===== MATERIAL

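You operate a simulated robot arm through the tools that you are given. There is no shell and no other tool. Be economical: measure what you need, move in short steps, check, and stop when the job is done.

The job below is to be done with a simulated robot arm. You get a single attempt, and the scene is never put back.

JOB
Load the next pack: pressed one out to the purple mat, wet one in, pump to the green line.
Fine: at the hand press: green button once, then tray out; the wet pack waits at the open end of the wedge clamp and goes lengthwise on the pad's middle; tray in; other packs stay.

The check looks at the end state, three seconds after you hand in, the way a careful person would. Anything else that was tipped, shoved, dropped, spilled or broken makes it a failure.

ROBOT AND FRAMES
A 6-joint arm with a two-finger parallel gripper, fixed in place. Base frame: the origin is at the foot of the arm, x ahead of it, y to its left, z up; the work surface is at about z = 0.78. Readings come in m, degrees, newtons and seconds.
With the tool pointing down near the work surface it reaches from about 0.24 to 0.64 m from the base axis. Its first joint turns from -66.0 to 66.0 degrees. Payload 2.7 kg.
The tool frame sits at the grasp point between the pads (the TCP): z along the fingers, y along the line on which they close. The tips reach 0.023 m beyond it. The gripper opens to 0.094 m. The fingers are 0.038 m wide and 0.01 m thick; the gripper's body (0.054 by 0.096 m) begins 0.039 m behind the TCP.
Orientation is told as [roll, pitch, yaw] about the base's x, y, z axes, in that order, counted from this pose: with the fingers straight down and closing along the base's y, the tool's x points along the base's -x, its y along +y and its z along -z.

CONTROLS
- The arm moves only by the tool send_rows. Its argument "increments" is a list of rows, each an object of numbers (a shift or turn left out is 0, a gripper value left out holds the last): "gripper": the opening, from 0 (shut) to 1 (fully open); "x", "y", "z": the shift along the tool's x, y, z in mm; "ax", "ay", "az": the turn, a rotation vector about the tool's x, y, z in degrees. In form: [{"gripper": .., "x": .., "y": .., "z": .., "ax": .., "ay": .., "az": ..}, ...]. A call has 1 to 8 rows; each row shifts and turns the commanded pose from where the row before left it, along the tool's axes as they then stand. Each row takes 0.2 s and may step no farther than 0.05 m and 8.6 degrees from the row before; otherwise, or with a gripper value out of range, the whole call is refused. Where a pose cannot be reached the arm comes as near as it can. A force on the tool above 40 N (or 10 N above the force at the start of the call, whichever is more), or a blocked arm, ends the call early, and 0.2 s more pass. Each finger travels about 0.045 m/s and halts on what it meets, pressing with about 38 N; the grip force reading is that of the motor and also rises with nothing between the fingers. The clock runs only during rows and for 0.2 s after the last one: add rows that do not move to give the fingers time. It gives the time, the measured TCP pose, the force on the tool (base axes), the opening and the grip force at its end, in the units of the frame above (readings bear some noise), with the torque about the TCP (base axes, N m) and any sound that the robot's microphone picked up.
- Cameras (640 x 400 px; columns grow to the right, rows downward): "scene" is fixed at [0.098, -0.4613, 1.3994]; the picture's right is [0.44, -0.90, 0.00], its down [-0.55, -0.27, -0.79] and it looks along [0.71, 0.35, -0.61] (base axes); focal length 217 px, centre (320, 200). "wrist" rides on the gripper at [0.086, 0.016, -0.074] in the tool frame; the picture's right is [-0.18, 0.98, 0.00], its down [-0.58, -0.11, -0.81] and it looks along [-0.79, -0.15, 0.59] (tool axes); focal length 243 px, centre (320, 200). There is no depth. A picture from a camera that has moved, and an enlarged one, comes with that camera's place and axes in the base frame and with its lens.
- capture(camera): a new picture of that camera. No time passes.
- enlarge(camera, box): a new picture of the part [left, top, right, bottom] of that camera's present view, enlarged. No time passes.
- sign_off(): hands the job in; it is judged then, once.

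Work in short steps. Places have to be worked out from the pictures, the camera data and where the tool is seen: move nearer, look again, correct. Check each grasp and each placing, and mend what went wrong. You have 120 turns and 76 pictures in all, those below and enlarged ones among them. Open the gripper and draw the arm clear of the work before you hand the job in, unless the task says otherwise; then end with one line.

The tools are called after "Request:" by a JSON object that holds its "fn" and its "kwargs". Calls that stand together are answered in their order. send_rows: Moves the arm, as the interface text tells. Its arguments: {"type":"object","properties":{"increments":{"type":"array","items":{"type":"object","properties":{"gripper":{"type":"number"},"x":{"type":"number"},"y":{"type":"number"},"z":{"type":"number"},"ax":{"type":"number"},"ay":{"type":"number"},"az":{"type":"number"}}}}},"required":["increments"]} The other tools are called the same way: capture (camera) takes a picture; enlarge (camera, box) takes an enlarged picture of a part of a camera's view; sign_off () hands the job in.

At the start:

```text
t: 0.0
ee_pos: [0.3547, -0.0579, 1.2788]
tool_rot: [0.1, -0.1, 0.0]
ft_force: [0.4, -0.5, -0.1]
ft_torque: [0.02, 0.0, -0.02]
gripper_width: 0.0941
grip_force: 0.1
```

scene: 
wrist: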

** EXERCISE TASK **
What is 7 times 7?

==========

** EXERCISE TASK **
Search the lines for the string "part" and copy every line that has it.

** TASK OUTPUT **
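- enlarge(camera, box): a new picture of the part [left, top, right, bottom] of that camera's present view, enlarged. No time passes.
The tools are called after "Request:" by a JSON object that holds its "fn" and its "kwargs". Calls that stand together are answered in their order. send_rows: Moves the arm, as the interface text tells. Its arguments: {"type":"object","properties":{"increments":{"type":"array","items":{"type":"object","properties":{"gripper":{"type":"number"},"x":{"type":"number"},"y":{"type":"number"},"z":{"type":"number"},"ax":{"type":"number"},"ay":{"type":"number"},"az":{"type":"number"}}}}},"required":["increments"]} The other tools are called the same way: capture (camera) takes a picture; enlarge (camera, box) takes an enlarged picture of a part of a camera's view; sign_off () hands the job in.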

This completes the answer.